What is asked
1. Locate "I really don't" and "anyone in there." in the selected text, and write out these words with everything between them.
2. Go on with the selected text that begins "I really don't" from its last line.

Selected text
** Start **

I really don't know where to begin with this, as there is so much history, but I will try and keep it brief.
My aunt rang me the other day, having had my mother to stay. She's worried that my mother isn't coping. The honest answer is that my mother - who has depression and alcohol problems and smokes like it is an Olympic sport - has barely been coping for years, but has been getting by. (I have a rather distant relationship with her that also gets by; she had a very difficult childhood and I didn't live with her from the age of 7). But I think my aunt is right, my mother is 75, getting frail, and has chronic lung disease, so living in a rickety three storey cottage isn't probably the best place for her right now. Oh, and she hoards, so won't let anyone in there.
The thing is is that my aunt and I are both bustling, organised, always on the move kind of people and if you do that around my mother she will sink into a depression and not call us or get out of bed for weeks. I've learned this over many attempts to cheer my mother up/construct a relationship/whatever. For now it's OK, as she's been phoning me every week.

** End **

Dataset section
** Start **

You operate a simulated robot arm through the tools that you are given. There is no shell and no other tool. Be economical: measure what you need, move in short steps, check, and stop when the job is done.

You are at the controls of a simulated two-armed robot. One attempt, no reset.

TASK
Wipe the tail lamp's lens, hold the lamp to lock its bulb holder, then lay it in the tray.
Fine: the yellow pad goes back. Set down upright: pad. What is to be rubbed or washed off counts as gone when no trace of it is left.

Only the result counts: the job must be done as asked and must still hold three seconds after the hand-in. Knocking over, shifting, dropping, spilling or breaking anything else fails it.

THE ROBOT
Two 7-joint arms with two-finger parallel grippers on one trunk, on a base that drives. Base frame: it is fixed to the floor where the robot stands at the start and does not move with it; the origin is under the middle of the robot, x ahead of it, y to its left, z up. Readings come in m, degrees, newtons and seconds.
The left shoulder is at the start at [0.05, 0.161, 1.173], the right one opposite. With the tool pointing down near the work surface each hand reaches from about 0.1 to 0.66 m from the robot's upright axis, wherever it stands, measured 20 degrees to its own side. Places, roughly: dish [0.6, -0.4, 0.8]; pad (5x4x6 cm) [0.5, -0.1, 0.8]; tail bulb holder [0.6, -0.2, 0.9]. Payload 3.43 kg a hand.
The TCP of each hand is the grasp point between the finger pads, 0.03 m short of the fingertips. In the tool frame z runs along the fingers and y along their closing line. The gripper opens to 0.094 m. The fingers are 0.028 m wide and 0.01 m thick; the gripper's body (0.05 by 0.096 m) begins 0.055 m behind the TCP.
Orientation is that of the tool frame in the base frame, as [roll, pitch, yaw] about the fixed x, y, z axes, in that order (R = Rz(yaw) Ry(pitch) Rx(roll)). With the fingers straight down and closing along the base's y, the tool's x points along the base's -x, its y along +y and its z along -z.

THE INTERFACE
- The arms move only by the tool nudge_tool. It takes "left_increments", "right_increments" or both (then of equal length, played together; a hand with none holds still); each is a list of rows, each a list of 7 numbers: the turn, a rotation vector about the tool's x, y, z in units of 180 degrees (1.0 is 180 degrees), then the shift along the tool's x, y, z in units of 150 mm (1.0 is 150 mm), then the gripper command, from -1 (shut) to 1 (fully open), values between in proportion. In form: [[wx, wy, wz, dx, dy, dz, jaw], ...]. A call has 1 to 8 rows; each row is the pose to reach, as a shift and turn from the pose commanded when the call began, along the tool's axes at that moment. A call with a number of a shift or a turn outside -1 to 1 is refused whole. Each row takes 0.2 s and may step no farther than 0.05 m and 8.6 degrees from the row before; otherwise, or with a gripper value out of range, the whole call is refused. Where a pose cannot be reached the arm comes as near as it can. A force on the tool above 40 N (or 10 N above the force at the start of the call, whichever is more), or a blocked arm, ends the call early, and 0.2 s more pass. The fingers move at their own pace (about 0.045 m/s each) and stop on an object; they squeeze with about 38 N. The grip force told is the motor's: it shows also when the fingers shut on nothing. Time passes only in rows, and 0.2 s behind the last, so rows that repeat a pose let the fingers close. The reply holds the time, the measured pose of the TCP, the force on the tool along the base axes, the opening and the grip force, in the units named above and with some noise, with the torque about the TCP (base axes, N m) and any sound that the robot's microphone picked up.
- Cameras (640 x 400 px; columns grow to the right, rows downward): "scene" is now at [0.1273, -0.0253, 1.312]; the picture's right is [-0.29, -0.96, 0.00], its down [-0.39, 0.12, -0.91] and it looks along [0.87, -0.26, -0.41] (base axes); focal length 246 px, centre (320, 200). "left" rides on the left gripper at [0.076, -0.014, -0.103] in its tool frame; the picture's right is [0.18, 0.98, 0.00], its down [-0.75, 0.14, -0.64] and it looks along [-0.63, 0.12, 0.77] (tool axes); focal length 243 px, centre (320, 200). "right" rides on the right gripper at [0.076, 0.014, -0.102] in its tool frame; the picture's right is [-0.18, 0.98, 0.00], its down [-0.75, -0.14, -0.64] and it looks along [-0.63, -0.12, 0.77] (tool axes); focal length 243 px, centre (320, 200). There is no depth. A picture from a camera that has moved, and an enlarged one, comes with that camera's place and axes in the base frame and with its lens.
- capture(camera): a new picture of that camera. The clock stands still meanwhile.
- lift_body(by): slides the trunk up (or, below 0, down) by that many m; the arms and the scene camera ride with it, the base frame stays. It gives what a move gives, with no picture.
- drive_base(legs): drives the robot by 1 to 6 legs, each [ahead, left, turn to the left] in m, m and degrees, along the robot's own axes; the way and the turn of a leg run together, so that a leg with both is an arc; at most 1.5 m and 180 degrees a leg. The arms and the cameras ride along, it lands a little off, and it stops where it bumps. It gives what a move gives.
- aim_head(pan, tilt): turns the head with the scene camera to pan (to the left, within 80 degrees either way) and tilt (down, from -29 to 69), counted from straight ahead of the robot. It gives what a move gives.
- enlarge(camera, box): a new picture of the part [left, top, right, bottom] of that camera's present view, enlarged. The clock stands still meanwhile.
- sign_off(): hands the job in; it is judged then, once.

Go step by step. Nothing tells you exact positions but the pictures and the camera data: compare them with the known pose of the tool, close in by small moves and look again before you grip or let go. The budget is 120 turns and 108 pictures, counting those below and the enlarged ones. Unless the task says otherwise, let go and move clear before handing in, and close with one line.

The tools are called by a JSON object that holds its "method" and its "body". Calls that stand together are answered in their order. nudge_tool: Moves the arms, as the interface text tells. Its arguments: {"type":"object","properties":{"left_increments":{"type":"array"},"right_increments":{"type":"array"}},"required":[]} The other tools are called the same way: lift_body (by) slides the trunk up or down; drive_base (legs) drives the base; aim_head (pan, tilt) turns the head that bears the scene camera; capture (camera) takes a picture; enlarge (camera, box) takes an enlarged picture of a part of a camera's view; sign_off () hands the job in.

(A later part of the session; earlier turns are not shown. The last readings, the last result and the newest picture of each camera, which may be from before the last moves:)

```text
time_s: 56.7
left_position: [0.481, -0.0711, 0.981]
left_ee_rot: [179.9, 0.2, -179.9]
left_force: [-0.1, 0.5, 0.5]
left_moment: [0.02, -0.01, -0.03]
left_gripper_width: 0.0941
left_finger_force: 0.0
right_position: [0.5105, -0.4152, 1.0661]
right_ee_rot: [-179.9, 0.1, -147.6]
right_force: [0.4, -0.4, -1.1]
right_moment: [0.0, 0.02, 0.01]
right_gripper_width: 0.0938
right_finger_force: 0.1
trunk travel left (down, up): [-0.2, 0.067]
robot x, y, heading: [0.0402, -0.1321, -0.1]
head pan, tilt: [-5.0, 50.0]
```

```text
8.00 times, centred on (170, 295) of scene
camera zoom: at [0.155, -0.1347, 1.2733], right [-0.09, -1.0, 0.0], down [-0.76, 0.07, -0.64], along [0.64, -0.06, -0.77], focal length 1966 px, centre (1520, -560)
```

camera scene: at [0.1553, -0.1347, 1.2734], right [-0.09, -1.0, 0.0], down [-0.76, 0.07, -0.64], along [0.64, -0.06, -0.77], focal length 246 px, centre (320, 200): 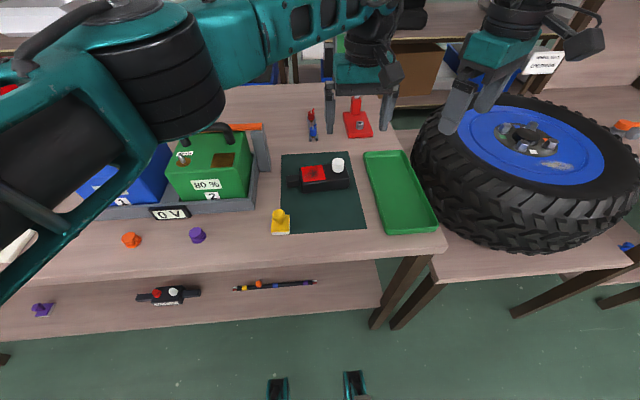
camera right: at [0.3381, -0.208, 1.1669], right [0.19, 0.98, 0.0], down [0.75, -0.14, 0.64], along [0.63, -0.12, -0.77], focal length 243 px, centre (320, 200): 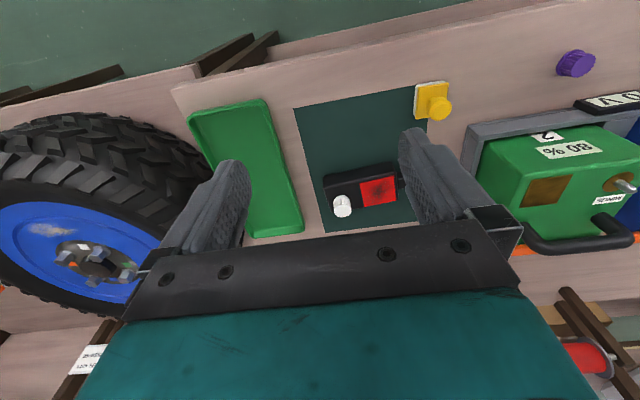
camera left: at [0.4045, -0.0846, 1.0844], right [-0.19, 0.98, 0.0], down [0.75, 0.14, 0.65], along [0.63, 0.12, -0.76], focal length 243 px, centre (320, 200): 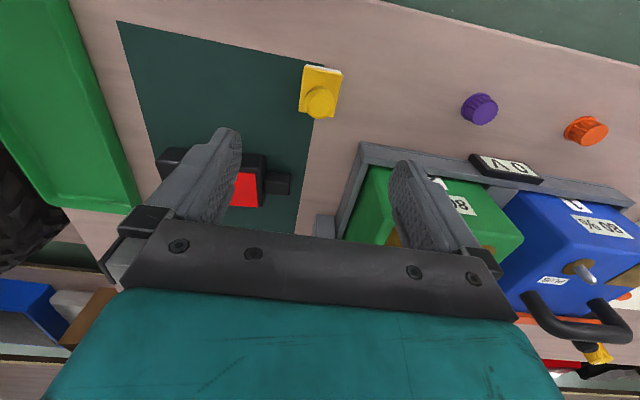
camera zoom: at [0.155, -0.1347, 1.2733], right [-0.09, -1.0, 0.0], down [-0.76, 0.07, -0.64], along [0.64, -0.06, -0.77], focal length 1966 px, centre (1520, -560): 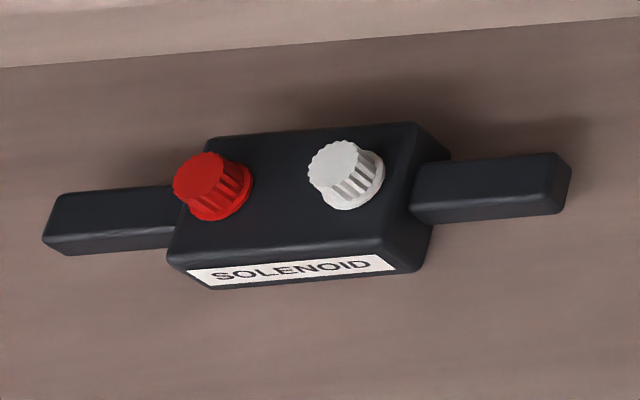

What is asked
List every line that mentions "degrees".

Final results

** End **

Final results
1.
I really don't know where to begin with this, as there is so much history, but I will try and keep it brief.
My aunt rang me the other day, having had my mother to stay. She's worried that my mother isn't coping. The honest answer is that my mother - who has depression and alcohol problems and smokes like it is an Olympic sport - has barely been coping for years, but has been getting by. (I have a rather distant relationship with her that also gets by; she had a very difficult childhood and I didn't live with her from the age of 7). But I think my aunt is right, my mother is 75, getting frail, and has chronic lung disease, so living in a rickety three storey cottage isn't probably the best place for her right now. Oh, and she hoards, so won't let anyone in there.

2.
So how do I do something now? If we suggest something directly to my mother, she'll just stop calling. My DH has suggested that he might be a better intermediary (she likes him and he is laid back, and not direct family, so that's good). Or what? I have no idea.
Apologies if this makes no sense. It's not at all clear in my head, and writing it down doesn't seem to have helped, and the whole family thing is so complicated that it defeats me most of the time.